▶ _What to work on_
Report every line below that holds the word "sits".

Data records
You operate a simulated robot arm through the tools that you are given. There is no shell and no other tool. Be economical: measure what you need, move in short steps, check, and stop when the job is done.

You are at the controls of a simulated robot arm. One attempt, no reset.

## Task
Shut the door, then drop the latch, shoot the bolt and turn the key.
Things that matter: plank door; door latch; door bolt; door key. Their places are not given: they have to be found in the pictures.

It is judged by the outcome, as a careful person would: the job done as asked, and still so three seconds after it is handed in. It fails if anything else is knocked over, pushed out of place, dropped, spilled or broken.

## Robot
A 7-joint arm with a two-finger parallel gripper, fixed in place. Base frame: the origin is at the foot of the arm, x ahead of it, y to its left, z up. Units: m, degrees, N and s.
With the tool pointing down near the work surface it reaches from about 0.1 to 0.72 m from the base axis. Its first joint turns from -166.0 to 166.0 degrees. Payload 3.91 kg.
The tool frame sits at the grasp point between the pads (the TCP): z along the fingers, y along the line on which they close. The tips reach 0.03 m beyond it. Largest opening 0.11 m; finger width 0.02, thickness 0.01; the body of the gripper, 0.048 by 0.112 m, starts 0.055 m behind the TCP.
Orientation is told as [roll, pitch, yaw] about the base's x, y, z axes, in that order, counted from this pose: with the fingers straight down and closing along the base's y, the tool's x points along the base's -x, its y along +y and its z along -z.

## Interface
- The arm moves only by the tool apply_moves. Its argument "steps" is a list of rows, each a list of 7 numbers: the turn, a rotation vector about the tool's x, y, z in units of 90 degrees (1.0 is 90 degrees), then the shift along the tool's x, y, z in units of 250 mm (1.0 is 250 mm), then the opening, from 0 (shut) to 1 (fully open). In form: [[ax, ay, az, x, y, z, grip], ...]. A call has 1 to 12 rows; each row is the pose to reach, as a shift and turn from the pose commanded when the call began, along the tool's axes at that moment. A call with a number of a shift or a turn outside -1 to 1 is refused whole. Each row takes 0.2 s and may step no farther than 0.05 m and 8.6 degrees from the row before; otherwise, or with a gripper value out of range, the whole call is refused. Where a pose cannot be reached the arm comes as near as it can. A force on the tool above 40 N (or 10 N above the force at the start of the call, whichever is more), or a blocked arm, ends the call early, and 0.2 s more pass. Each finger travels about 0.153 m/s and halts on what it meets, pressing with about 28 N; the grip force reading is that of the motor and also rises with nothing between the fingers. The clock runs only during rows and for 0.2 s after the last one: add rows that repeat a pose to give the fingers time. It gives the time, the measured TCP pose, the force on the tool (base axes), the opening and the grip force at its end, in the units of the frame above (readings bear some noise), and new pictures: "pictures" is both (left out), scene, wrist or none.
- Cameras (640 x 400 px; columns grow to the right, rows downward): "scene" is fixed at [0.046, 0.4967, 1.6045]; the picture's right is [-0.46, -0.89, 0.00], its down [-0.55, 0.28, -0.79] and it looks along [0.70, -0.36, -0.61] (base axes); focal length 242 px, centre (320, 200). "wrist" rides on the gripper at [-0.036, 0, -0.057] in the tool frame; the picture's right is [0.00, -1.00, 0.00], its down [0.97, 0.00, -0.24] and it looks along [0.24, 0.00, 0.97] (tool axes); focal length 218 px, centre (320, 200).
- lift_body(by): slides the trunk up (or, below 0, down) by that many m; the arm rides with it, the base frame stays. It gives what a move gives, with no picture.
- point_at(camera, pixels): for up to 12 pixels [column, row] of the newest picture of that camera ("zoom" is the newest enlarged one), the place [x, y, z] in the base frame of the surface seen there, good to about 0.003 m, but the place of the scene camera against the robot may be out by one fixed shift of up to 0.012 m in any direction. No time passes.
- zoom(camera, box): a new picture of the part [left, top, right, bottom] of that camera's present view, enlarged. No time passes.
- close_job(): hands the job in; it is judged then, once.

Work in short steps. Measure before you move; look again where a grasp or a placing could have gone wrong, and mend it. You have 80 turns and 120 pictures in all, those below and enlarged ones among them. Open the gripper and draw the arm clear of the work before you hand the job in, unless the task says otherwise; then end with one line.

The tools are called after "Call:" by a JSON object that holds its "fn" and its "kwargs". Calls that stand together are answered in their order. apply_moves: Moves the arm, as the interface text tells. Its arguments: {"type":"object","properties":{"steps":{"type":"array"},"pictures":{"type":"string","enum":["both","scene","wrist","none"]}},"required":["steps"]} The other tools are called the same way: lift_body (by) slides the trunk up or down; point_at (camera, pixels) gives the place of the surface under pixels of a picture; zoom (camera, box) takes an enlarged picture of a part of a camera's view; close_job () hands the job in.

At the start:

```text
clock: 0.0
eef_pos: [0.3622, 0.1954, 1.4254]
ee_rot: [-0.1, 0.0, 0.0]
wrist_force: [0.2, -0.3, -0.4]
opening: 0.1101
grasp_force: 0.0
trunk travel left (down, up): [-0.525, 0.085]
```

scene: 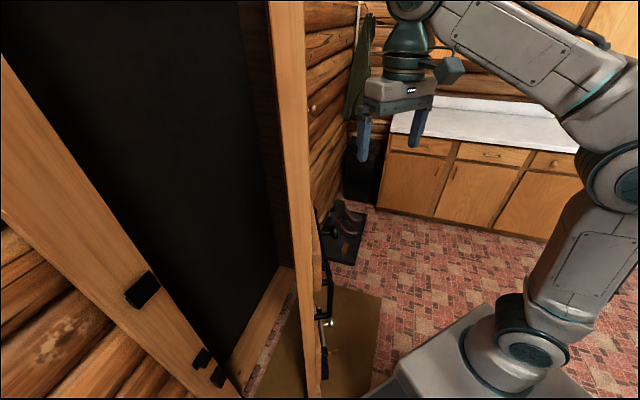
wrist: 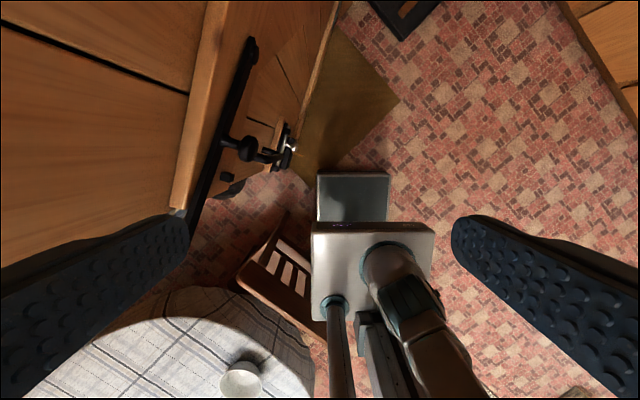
* * *
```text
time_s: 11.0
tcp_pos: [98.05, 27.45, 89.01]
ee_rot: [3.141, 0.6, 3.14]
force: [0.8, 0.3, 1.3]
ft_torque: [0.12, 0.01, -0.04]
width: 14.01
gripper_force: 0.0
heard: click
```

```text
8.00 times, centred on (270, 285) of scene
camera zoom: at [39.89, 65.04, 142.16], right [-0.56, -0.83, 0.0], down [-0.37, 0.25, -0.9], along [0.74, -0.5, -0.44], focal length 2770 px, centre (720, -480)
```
---
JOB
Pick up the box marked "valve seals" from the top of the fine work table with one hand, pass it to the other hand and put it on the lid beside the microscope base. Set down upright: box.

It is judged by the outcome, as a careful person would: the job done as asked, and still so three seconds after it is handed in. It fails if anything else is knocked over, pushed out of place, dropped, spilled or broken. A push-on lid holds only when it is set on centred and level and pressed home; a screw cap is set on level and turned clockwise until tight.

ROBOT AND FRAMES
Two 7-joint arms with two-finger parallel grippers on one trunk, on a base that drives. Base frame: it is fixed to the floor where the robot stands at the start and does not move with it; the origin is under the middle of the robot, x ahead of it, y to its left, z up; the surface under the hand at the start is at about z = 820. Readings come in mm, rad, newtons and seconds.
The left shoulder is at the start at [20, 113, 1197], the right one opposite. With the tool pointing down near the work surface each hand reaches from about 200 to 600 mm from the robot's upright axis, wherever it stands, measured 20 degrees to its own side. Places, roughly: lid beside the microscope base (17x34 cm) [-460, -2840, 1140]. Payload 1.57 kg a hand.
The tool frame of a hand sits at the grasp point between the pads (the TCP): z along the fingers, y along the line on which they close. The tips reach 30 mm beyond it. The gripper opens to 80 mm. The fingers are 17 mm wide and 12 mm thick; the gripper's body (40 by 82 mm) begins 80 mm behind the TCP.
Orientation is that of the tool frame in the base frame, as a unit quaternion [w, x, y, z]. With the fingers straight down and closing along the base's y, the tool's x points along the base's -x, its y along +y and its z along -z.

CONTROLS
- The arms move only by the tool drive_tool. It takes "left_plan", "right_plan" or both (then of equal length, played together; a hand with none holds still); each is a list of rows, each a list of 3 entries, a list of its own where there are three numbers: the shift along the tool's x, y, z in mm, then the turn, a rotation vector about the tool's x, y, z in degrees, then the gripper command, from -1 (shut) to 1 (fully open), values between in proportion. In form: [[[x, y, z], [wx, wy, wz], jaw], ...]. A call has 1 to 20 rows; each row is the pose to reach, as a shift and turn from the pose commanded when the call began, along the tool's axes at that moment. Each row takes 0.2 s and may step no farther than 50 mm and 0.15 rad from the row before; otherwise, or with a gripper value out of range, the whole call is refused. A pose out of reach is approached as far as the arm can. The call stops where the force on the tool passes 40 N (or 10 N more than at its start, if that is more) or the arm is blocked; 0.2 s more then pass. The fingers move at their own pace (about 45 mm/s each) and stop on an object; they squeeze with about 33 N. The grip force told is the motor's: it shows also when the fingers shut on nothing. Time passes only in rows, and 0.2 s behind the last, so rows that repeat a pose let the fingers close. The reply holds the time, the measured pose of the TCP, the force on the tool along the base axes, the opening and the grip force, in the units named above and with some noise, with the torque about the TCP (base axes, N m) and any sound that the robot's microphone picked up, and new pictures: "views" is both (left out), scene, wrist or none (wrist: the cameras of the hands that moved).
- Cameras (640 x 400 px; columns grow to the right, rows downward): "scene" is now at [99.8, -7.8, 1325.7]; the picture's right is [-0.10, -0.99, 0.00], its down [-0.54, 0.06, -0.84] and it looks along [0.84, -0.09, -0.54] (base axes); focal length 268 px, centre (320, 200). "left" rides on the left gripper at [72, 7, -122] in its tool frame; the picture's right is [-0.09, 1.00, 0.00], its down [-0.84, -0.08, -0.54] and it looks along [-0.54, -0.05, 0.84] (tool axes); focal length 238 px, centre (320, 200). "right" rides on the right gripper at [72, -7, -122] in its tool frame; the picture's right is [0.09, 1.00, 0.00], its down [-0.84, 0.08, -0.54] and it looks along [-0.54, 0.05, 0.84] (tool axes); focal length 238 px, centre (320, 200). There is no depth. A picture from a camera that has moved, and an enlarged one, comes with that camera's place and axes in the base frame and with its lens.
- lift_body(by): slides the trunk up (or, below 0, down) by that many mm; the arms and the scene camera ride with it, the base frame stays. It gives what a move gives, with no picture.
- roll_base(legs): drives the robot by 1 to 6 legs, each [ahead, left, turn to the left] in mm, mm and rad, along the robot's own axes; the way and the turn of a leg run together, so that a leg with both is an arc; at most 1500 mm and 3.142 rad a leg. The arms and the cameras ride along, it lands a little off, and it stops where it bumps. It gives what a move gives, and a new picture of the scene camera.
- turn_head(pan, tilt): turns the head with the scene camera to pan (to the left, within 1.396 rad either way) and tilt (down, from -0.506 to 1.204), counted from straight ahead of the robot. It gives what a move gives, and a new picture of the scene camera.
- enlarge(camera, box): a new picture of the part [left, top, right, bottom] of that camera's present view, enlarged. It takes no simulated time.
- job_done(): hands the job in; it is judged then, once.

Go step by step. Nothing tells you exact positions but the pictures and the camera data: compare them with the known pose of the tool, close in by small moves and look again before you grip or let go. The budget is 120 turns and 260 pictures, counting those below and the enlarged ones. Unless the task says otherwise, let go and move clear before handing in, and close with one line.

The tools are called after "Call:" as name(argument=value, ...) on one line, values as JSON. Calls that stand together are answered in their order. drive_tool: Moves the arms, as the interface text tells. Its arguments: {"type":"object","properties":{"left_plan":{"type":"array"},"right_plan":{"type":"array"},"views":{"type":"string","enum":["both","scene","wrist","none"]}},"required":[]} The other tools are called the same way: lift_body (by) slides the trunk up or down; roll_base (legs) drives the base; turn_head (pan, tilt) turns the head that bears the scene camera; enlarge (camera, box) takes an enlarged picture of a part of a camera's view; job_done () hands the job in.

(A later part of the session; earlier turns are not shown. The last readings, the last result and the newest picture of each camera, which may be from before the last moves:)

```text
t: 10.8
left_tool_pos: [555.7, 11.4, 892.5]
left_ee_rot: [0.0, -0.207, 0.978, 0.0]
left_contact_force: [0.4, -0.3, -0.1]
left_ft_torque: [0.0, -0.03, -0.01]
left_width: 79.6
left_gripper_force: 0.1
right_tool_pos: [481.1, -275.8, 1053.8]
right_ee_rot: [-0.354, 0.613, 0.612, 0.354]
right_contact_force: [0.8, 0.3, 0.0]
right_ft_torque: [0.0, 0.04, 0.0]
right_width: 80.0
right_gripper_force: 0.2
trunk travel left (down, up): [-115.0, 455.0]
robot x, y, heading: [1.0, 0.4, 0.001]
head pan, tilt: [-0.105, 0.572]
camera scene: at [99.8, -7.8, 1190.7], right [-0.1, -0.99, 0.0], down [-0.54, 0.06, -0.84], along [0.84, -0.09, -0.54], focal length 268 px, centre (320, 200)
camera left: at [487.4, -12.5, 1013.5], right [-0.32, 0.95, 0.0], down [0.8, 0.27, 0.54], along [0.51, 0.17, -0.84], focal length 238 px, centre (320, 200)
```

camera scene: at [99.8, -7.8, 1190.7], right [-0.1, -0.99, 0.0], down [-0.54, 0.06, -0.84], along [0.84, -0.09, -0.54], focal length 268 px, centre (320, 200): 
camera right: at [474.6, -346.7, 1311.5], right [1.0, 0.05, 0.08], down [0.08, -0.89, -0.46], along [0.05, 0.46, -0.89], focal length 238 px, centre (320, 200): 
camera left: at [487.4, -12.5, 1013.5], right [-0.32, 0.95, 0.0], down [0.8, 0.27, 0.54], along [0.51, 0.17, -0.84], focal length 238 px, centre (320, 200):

▶ _Response to the task_
The tool frame sits at the grasp point between the pads (the TCP): z along the fingers, y along the line on which they close. The tips reach 0.03 m beyond it. Largest opening 0.11 m; finger width 0.02, thickness 0.01; the body of the gripper, 0.048 by 0.112 m, starts 0.055 m behind the TCP.
The tool frame of a hand sits at the grasp point between the pads (the TCP): z along the fingers, y along the line on which they close. The tips reach 30 mm beyond it. The gripper opens to 80 mm. The fingers are 17 mm wide and 12 mm thick; the gripper's body (40 by 82 mm) begins 80 mm behind the TCP.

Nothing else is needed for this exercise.